◆ **PROBLEM**: Take up the source excerpt again after its last words.

◆ **SOURCE EXCERPT**:
Thanks so much to you all for taking part in this bit of fun. I hope you have all enjoyed it as much as I have. Part of me (only a very tiny part) wishes we really were setting off tonight for that mysterious tropical paradise - the weather forecast is not bad and the sea should be calm. As we set sail Raph looks through his telescope and sees a runner approaching. At the last minute two books are flung on deck - the complete poems of Edward Thomas and the complete John Buchan. Any more and we shall sink - so
Bon Voyage to you all.

We're Off! (to our Desert Island.)

O.K. We are ready to sail to our Desert Island. There will be fourteen of us - 7 British, 1 Canadian, 4 American, and 2 New Zealanders. Not a bad mix. Average age? Well given the advanced age of one or two of us - let's just say that we would most probably die out on that island! (But you never know.)
There will be a lovely cave where we can make our home, with plenty of little offshoots where we can get some privacy. One little offshoot can house our library. I was going to suggest taking a good, strong bookcase with us but reading through the list of Castaways I think we should have enough ingenuity to construct our own.
So, as I promised, here is a list of the books we should have in our library:-
A Webster's Complete Dictionary.
One other good dictionary.
A massive tome of Great Art of the World.
Two Bibles - a St James's Version and a Gideon.
Some complete works: Shakespeare/ Ellis Peter's Cadfael, Elizabeth Jane Howard's Cazalet Chronicles, All of Agatha Christie and Daphne Du Maurier, All the works of Tom Robbins and John Irving,
We will be alright for poetry - Palgrave's Golden Treasury' Edwin Morgan's Complete Works, Complete Works of Walter del la Mare.' Poem for the Day ed. Albery.
For short stories we have 100 Stories by O Henry.
Steinbeck's Travels with Charley.
All Creatures Great and Small.
Joanne Harris's Chocolat.
Lord of the Rings.
KS Robinson Mars Trilogy.
Jack Whyte's Skystone Series.
For children (should any arrive!) The Wind in the Willows.
Miffy,The Secret Garden, Moomintroll books,
Brideshead Revisited.
Nga Uruora's Geoff Park, Michael King's Being Pakeha Now, Maurice Gee The Plumb Trilogy, Silent Spring and Thom Hartman's The Last Hours of Ancient Sunlight.
Gone with the Wind
The Diary of Ann Frank.
Bill Bryson's Notes from a Small Island.
Villette.
The Littlest One, His Book.
And finally The Hitchhiker's Guide to the Galaxy (as Jinksy so aptly puts it - "in case we forget that the answer to everything is 42!)
So there you are Denise (non blogger who wants to come along), Crafty Green Poet, Rachel Fox, Fiction is Stranger than Fact, Blueberries Art and Life, Raph's Ramblings, Snipettes, Napple Notes, Ragged Old Blogger, Poet in Residence, Woman in a Window, Thousand Flower Farm, Abe Lincoln and me.

◆ **INFORMATION SUPPLIED**:
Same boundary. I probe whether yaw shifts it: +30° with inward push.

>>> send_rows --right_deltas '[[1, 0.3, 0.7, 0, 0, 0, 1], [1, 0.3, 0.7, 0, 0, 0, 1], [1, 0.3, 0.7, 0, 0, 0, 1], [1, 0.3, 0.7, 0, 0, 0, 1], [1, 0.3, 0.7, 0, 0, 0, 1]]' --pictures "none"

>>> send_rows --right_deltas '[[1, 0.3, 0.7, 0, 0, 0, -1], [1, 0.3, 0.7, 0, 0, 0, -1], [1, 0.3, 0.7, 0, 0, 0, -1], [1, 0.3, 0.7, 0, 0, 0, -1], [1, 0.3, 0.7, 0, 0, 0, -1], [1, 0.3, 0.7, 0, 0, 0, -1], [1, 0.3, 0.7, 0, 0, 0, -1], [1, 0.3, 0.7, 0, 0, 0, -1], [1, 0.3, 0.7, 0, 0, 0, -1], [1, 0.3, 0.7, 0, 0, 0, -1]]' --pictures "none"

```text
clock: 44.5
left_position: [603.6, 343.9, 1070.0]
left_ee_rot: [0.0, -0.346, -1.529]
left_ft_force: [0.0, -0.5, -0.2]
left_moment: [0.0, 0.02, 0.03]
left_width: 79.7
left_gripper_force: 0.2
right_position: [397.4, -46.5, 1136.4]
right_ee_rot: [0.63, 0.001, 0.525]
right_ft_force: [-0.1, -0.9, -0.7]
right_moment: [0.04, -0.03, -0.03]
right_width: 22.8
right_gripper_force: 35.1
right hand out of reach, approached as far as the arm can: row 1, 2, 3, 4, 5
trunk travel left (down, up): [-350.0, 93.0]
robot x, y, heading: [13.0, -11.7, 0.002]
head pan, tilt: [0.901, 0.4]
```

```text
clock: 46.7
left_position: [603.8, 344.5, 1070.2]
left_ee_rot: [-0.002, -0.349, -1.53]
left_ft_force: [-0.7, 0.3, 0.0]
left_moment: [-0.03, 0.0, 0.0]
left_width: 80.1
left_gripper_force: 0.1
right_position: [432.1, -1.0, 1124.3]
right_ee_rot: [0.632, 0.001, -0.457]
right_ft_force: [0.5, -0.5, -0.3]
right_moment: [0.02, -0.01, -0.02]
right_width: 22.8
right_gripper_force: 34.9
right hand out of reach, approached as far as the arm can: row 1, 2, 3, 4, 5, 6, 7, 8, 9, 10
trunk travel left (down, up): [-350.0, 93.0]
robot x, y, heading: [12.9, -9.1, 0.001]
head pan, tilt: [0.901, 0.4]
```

◆ **RIGHT ANSWER**:
Now - we can each take one luxury. Denise (who has gone off to Luxor today - lucky thing) has already chosen hers - a pile of notebooks and pencils (she draws, so should be able to capture our life there). So, the rest of you: What are you going to choose for your luxury? I'll wait to choose mine until the rest are in and then I will add them all to the bottom of this blog. Should any other blogger want to suggest luxuries they will be most gratefully accepted by us - after all we are going to need any help we can get. Bon voyage!!

Tuesday 27 January 2009

My Home town.


Abraham Lincoln left a comment on my textile art blog yesterday, to the effect that some of his ancestors came from the Lincoln area. So = abe - this blog is really for you, to tell you a little about Lincoln. I am sure they have a web site in Lincoln that you can go to if you would like to know more.

All of us have a "Home Town" (or village) and wherever we go in the world, there is always a place in our hearts for the place where we were born.

Lincoln is my home city. I was born there and lived the first twenty five years of my life within three miles of it. In those (far off!) days Lincoln was a major engineering city and most of the men in the city worked for one or the other of the engineering works - Ruston and Hornsby, Ruston Bucyrus, Robeys and Clayton Dewandre. I grew up with the sound of the steam hammer at Clayton Dewandre's Foundry going day and night throughout the year, apart from the holidays. At 5pm, the sirens went in the town and all the workmen came out on their bicycles for the journey home. There were thousands of them. My mother would hear the siren and know it was time to put my father's tea on - he would be home within the half hour.

Now most of the engineering works have closed or located elsewhere, the huge railway sidings lie empty and unused and Lincoln has become, once again, "just" a cathedral city.

Lincolnshire is a county of flat fenland, much of it reclaimed from the North Sea with the help of the Dutch. But Lincoln itself is neatly divided into two parts - Uphill and Downhill. Uphill is dominated by the magnificent Norman Cathedral (started in 1072) and the nearby Castle (started in 1068), both of which stand on the limestone plateau. Downhill has the slow-moving River Witham which makes a dramatic turn to the East in the centre of Lincoln, thus creating Brayford Pool. This was linked by the Romans to Torksey and the River Trent, thus creating a waterway through to the North Sea. The FossDyke is still a waterway today, although mainly for pleasure craft.

The Romans also built two major roads, The Ermine Street and the Fosse Way - both still in existence and are still two major roads in and out of the City.

Lindum Colonia, as Lincoln was to the Romans, was in the fourth century the capital of one of the four provinces of Britain, so you will see that it has been a thriving city for a very long time.

I went to school within the confines of the Cathedral, making my way to class up the Greestone Stairs every schoolday for seven years.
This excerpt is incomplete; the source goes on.